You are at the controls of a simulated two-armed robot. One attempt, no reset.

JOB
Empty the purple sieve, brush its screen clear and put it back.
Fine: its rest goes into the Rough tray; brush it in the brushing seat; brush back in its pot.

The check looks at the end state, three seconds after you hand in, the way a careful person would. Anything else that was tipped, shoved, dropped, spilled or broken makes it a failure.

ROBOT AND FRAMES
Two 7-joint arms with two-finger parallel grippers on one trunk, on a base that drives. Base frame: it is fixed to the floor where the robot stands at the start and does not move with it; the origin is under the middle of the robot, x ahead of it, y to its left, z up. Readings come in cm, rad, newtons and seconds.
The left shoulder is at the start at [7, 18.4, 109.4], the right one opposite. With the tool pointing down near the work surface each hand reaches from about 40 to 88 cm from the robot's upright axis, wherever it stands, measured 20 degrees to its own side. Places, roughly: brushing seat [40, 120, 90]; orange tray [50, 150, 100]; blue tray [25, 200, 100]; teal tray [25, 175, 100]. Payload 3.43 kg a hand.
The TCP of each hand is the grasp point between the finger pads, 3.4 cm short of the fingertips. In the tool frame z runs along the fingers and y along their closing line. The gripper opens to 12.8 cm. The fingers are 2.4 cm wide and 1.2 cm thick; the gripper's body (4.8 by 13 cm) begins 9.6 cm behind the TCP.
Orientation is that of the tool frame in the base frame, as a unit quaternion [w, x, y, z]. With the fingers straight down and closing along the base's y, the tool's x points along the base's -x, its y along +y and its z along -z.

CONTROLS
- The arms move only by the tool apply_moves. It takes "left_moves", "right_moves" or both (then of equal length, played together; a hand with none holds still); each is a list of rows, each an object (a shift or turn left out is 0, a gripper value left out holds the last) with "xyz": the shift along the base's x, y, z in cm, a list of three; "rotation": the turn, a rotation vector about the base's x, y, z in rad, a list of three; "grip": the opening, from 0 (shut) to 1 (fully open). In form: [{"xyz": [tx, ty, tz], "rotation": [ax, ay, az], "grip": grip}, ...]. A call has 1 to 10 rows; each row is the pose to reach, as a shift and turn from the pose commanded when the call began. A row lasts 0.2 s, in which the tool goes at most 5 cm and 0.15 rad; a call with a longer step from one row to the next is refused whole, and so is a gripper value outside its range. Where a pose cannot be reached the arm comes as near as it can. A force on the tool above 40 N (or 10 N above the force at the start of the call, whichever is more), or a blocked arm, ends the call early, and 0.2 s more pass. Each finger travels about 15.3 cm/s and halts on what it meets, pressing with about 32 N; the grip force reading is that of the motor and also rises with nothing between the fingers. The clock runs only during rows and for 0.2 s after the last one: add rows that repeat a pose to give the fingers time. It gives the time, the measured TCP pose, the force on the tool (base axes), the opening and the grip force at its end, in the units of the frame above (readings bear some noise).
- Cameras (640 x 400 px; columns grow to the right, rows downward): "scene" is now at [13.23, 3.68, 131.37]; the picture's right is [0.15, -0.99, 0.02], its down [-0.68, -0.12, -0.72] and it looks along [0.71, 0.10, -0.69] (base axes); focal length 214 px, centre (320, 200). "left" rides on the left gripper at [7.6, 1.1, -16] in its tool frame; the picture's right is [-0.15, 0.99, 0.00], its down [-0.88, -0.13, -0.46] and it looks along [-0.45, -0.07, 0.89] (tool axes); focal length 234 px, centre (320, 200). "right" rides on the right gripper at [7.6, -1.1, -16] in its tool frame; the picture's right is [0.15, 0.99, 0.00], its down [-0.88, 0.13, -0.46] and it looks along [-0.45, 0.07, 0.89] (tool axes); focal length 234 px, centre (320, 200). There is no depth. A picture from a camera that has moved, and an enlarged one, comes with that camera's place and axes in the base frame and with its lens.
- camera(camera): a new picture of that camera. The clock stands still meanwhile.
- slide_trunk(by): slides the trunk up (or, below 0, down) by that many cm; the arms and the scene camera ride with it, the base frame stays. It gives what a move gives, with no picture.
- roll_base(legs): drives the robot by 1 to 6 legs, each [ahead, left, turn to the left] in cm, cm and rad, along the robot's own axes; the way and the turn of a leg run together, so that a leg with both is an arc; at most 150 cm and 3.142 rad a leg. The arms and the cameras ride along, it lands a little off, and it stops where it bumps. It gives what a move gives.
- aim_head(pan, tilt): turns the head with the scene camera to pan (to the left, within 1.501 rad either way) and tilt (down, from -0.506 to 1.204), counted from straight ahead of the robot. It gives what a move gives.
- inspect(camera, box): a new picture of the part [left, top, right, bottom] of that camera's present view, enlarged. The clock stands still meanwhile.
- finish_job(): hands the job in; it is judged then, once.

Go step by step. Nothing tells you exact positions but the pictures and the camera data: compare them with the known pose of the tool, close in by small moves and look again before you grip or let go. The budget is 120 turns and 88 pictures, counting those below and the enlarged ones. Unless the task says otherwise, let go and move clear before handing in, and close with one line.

*WHAT YOU SHOULD DO*. Write out exactly the lines from the line holding "- slide_trunk(by): slides" through the last line of the data, and nothing besides those lines. The answer is a JSON array that holds each line as a string and skips blank lines.

*RESPONSE*.
[
  "- slide_trunk(by): slides the trunk up (or, below 0, down) by that many cm; the arms and the scene camera ride with it, the base frame stays. It gives what a move gives, with no picture.",
  "- roll_base(legs): drives the robot by 1 to 6 legs, each [ahead, left, turn to the left] in cm, cm and rad, along the robot's own axes; the way and the turn of a leg run together, so that a leg with both is an arc; at most 150 cm and 3.142 rad a leg. The arms and the cameras ride along, it lands a little off, and it stops where it bumps. It gives what a move gives.",
  "- aim_head(pan, tilt): turns the head with the scene camera to pan (to the left, within 1.501 rad either way) and tilt (down, from -0.506 to 1.204), counted from straight ahead of the robot. It gives what a move gives.",
  "- inspect(camera, box): a new picture of the part [left, top, right, bottom] of that camera's present view, enlarged. The clock stands still meanwhile.",
  "- finish_job(): hands the job in; it is judged then, once.",
  "Go step by step. Nothing tells you exact positions but the pictures and the camera data: compare them with the known pose of the tool, close in by small moves and look again before you grip or let go. The budget is 120 turns and 88 pictures, counting those below and the enlarged ones. Unless the task says otherwise, let go and move clear before handing in, and close with one line."
]